▸ THE EXERCISE
Take every line from the material that has the word "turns" in it.
* BEGIN DATA BLOCK *
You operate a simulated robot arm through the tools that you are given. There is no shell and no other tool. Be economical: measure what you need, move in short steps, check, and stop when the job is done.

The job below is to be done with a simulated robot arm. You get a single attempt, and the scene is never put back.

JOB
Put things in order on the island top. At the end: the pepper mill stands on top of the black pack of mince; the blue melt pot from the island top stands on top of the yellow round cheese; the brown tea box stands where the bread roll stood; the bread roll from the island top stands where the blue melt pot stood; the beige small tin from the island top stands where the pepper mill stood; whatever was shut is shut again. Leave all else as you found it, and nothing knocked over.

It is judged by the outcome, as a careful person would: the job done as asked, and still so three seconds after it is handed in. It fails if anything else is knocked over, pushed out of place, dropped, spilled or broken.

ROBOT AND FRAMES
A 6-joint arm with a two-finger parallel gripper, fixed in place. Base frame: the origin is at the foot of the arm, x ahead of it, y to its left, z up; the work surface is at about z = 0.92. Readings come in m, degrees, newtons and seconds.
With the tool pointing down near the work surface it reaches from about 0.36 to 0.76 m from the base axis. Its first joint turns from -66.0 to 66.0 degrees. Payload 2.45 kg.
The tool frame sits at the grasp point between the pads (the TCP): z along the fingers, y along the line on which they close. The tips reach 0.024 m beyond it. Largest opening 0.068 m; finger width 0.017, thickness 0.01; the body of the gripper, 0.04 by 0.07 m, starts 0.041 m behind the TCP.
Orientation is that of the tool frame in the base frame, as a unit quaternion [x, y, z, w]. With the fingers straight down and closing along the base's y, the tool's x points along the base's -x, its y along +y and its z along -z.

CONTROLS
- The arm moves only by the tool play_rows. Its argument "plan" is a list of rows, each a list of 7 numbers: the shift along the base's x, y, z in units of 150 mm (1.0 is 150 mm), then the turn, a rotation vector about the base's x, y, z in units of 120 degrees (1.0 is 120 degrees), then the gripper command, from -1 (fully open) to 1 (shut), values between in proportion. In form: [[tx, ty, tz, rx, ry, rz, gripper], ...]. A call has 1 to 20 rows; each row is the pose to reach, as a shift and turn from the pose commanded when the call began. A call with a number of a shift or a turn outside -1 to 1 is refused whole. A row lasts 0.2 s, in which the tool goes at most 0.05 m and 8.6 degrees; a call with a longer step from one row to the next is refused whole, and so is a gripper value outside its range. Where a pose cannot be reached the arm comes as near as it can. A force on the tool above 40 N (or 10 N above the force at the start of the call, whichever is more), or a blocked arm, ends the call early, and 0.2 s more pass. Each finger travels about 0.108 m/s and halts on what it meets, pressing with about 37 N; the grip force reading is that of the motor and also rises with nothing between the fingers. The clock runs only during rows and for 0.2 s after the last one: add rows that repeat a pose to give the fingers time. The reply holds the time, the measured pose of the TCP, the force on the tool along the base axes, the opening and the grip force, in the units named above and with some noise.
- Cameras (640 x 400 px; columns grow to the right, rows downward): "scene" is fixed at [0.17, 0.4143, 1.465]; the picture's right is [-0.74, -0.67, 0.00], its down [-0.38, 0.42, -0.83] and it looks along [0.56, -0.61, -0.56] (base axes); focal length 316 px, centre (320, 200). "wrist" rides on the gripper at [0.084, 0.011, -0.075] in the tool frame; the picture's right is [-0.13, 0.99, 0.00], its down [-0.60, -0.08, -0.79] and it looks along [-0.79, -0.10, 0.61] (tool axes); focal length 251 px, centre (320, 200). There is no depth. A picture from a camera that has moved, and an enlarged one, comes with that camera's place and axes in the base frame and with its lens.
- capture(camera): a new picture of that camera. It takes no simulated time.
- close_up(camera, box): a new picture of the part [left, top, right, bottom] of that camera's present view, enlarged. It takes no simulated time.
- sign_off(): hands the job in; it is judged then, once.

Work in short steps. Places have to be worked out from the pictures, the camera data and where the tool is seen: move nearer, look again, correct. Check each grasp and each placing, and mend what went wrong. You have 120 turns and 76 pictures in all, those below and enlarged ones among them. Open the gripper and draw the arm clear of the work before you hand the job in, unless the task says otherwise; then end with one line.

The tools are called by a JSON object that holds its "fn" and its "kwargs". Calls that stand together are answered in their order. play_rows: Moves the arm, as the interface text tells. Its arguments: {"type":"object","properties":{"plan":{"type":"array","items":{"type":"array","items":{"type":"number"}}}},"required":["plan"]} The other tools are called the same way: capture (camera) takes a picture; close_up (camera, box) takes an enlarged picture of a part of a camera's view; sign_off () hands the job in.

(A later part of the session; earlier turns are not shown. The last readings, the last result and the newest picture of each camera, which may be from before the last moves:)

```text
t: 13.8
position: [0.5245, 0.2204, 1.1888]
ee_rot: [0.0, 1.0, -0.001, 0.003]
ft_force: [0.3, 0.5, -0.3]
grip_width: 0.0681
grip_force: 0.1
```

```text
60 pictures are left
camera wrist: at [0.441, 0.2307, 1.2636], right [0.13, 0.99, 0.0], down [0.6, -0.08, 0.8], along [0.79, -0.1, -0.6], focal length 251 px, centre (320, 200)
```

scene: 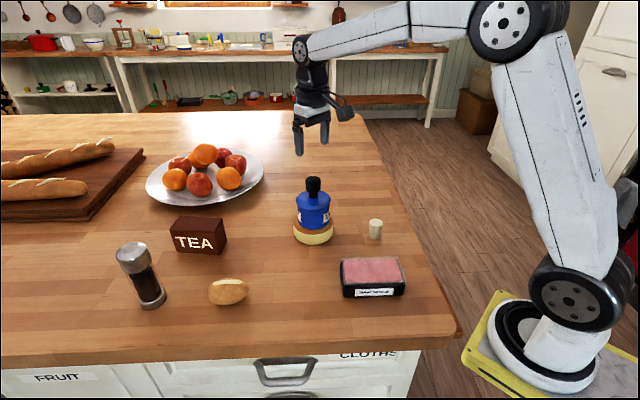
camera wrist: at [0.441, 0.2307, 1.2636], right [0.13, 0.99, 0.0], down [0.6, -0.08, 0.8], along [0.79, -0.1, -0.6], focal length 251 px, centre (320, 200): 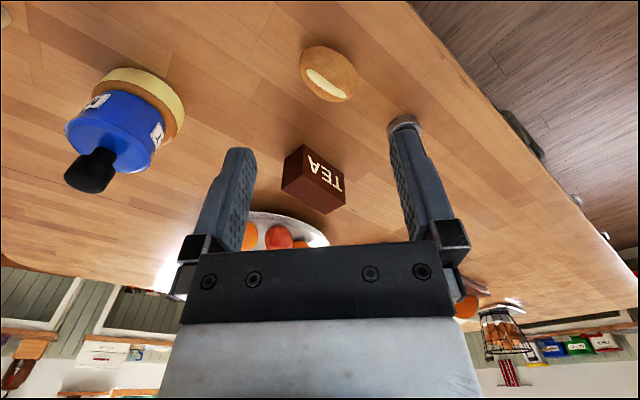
* END DATA BLOCK *
▸ TASK RESPONSE
With the tool pointing down near the work surface it reaches from about 0.36 to 0.76 m from the base axis. Its first joint turns from -66.0 to 66.0 degrees. Payload 2.45 kg.
Work in short steps. Places have to be worked out from the pictures, the camera data and where the tool is seen: move nearer, look again, correct. Check each grasp and each placing, and mend what went wrong. You have 120 turns and 76 pictures in all, those below and enlarged ones among them. Open the gripper and draw the arm clear of the work before you hand the job in, unless the task says otherwise; then end with one line.
(A later part of the session; earlier turns are not shown. The last readings, the last result and the newest picture of each camera, which may be from before the last moves:)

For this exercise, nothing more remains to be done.